Рядовые москвичи не могли понять, что происходит в партии. Ясно было одно: большевики продолжают изо всех сил тащить народ к светлому будущему 31 декабря 1925 года К.И. Чуковский записал в дневнике:
«… на мелкобуржуазную, мужицкую руку не так‑то легко надеть социалистическую перчатку …. но всё же её наденут гениальные упрямцы, замыслившие какой угодно ценой осчастливить во что бы то ни стало весь мир».
А тучи над страной продолжали сгущаться…
Закат России
Наступил год 1926‑ой. Количество десятков в нём — 26, а это — уже знакомые нам «два раза по «13». Жить Булгакову (а он продолжал скрупулёзно следить за приближением роковой даты) оставалось тоже 13 лет. Можно ли было ждать чего‑либо хорошего от этой двойной и даже тройной «чёртовой дюжины», вновь так настойчиво напомнившей о себе?

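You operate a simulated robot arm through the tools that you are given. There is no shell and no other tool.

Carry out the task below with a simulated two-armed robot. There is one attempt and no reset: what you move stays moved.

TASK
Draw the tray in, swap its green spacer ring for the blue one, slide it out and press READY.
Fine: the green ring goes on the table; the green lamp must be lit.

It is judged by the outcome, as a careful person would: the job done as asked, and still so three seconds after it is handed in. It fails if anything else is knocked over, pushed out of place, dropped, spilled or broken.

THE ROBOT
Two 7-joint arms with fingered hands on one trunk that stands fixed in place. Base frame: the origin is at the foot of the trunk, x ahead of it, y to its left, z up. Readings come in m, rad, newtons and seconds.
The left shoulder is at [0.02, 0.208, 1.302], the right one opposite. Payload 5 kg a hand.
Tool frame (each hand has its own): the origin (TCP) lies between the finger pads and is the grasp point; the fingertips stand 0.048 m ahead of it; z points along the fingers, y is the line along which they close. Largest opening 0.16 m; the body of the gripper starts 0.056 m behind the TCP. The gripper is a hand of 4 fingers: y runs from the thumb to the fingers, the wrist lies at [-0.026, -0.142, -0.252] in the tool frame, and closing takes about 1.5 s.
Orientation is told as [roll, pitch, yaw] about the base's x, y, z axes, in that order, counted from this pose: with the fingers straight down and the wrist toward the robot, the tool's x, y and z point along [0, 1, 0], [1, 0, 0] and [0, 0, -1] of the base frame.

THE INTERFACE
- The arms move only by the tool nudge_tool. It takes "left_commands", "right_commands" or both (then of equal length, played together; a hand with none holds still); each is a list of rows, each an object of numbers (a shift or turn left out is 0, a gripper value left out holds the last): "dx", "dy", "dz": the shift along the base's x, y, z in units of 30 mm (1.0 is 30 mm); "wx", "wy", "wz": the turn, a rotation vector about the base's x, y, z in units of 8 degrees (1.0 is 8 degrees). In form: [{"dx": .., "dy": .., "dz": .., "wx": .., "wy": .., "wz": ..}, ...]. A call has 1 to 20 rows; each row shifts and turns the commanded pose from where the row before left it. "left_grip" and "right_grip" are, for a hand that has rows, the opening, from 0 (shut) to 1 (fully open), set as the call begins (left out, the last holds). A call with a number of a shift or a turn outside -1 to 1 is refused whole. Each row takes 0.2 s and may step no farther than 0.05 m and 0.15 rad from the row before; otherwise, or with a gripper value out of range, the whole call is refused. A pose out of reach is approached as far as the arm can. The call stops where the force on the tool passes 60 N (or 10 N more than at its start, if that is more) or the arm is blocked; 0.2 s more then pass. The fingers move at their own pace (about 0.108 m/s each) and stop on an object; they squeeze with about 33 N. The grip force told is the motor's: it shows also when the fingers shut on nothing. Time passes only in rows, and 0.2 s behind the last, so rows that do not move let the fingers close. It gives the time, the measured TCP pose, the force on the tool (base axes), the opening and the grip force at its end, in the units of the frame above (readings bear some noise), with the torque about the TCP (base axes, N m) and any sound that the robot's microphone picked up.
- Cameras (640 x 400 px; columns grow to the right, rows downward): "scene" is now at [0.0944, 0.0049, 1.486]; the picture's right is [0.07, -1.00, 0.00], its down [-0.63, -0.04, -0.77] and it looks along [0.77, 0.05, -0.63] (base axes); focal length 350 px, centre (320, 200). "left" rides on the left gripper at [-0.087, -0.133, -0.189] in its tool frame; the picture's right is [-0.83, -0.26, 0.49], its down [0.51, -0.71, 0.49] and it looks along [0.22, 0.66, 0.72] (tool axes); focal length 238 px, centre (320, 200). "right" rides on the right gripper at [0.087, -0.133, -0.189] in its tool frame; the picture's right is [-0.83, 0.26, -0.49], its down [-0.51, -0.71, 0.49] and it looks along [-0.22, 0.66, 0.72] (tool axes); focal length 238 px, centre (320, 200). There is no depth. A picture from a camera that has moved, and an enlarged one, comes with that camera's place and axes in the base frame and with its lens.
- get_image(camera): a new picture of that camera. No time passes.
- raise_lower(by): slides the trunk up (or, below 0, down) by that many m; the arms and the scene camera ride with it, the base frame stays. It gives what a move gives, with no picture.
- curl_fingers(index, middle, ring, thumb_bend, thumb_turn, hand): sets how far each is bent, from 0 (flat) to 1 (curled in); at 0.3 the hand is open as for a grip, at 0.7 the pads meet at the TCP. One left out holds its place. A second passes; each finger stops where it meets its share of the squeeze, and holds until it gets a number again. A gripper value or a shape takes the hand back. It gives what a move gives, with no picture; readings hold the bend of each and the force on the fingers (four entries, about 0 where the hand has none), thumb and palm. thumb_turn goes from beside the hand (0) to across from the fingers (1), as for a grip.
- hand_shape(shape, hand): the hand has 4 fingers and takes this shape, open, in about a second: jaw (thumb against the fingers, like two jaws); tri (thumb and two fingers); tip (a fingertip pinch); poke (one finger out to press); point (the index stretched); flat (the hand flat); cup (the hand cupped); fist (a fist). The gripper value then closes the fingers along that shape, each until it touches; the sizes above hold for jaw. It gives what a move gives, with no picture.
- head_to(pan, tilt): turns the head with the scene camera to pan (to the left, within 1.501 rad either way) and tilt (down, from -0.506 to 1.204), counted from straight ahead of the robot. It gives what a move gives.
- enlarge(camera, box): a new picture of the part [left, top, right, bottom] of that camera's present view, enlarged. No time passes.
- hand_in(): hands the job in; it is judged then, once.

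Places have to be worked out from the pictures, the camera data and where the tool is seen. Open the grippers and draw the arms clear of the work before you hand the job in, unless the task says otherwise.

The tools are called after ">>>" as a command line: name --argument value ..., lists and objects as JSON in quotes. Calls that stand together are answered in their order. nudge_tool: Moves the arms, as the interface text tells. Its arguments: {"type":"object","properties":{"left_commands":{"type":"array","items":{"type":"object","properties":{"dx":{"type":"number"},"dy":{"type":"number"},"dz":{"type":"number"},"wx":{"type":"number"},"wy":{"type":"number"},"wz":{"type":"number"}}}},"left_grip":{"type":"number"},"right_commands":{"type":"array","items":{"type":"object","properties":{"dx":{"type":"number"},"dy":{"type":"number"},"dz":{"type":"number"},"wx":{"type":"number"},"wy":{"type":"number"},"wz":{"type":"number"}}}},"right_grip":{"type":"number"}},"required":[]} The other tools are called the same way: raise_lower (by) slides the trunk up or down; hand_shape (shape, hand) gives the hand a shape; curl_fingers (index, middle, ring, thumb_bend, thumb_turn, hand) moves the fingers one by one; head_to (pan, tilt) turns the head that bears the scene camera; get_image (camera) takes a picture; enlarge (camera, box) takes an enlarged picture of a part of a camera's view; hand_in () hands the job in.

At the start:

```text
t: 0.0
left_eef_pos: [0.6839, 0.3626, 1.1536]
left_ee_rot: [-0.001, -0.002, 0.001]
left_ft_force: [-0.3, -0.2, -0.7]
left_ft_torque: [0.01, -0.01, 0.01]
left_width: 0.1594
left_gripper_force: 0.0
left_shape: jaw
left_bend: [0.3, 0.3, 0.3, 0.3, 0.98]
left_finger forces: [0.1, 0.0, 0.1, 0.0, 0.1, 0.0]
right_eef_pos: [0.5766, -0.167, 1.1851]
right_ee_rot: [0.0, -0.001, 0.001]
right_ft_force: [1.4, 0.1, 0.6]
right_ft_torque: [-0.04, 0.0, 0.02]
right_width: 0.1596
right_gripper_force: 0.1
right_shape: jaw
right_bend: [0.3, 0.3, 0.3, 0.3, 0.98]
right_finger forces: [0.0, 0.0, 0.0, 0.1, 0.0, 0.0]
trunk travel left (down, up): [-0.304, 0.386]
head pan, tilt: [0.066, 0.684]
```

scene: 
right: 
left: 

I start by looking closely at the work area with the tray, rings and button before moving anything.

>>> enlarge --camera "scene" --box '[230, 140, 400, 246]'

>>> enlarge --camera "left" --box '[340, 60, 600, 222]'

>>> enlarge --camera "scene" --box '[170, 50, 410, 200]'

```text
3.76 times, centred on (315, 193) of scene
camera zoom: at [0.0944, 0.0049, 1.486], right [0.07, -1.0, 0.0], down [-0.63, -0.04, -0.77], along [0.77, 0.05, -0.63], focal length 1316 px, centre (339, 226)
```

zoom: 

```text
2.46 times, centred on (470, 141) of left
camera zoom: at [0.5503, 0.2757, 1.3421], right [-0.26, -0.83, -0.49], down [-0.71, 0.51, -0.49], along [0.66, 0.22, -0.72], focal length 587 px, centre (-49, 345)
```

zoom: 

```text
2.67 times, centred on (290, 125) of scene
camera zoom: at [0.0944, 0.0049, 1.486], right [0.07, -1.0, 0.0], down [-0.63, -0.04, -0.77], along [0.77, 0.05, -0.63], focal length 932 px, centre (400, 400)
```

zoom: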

Словно подтверждая самые мрачные предзнаменования, 4 января 1926 года «Недра» известили Булгакова о том, что его повесть «Роковые яйца» отдельным изданием отпечатана быть не может — запретила цензура.
Зато 3 марта из тех же «Недр» вопреки всем «чёрным» предсказаниям пришло сообщение радостное: Главлит разрешил повторный выпуск конфискованного сборника «Дьяволиада». Булгаков тут же выступил с чтением своих остросатирических «Приключений Чичикова».

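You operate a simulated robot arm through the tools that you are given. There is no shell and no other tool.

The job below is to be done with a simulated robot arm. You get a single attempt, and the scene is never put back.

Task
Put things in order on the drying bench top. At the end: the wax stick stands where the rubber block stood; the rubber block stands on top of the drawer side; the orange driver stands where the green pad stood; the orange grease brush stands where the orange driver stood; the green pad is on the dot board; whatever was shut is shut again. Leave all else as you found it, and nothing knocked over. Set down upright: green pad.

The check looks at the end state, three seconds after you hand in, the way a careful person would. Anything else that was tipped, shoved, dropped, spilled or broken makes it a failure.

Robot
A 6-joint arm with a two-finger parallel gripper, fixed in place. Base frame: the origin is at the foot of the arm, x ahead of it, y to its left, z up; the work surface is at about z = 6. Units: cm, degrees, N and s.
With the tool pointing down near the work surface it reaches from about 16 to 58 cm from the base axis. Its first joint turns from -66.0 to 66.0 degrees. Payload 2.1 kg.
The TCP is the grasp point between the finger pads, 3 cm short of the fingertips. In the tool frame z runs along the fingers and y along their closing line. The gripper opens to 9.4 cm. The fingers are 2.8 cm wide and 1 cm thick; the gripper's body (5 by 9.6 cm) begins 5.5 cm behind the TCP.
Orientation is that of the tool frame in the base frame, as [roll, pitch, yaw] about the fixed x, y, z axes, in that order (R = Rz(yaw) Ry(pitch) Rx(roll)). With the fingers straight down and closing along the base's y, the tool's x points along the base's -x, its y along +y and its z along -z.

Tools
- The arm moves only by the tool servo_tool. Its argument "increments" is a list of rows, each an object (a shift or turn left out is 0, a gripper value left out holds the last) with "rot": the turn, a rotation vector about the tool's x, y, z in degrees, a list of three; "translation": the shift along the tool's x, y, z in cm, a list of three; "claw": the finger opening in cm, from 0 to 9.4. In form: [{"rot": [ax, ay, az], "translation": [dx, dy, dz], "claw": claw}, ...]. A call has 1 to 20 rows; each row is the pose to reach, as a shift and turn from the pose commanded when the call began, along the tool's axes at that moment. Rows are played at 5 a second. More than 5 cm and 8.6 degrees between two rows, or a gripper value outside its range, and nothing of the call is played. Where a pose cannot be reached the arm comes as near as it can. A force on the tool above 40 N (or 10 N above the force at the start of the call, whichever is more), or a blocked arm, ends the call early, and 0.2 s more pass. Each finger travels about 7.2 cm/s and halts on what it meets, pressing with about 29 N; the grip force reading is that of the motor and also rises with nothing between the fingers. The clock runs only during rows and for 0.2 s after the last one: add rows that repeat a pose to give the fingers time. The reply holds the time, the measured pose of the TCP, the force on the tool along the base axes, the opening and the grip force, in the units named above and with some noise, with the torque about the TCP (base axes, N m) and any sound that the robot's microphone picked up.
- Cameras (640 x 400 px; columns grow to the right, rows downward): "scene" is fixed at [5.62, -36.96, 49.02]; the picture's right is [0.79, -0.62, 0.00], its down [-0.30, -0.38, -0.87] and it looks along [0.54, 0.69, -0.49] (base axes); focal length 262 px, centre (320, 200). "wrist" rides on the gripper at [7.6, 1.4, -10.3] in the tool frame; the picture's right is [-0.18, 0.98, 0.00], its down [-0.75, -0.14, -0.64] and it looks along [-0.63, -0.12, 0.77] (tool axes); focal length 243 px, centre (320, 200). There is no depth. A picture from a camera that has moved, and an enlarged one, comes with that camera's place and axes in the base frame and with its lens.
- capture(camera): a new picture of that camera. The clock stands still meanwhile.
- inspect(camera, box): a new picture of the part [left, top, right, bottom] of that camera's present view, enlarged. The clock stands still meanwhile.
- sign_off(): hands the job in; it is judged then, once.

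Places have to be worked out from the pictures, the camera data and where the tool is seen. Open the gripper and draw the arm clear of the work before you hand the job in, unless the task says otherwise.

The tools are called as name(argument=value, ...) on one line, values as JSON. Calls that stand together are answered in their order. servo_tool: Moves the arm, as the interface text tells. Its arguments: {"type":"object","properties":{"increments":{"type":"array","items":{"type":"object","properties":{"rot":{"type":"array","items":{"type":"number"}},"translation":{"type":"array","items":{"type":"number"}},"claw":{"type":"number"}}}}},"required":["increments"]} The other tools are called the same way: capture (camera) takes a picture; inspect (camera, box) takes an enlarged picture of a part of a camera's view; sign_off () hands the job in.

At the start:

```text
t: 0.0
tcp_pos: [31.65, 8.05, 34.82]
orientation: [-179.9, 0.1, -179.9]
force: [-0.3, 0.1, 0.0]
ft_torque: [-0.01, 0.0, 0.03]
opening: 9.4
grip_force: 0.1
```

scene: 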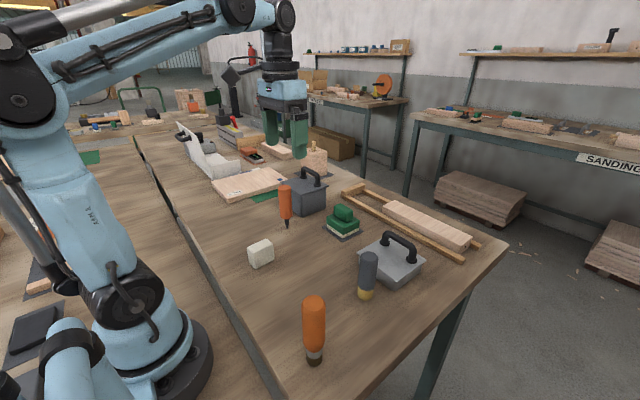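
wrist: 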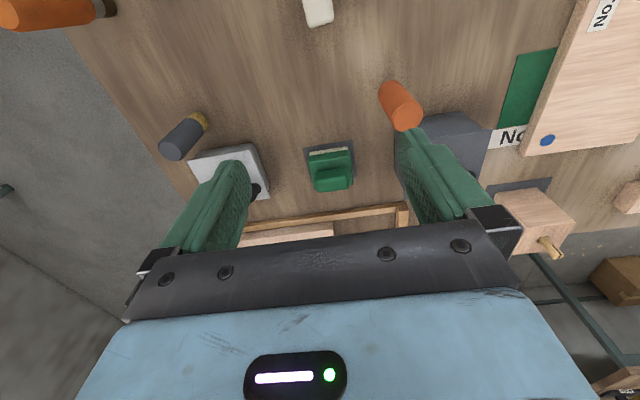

Однако торжествовать было явно преждевременно. Ведь в третьей булгаковской повести содержался сатирический заряд такой мощи, что власти уже не могли делать вид, будто ничего не замечают.
Подобная ситуация чуть позднее будет описана в «Жизни господина де Мольера». Рассказывая о том, как члены некоего парижского салона (они называли себя «драгоценными») были высмеяны великим французским драматургом, Булгаков не без иронии заметил:
«Во всяком случае, надо отдать справедливость „драгоценным“: на удар Мольера они ответили очень мощным ударом».
То же самое произошло и с самим Булгаковым. Он не знал, что ОГПУ, давно уже косо посматривавшее на подозрительно вольное существование «частного» журнала «Россия», получило приказ действовать. Кремль готовился к решительному сражению с оппозицией, и поэтому все источники, из которых могли проистекать ручейки «критики» и «критиканства», предстояло срочно лишить дара речи.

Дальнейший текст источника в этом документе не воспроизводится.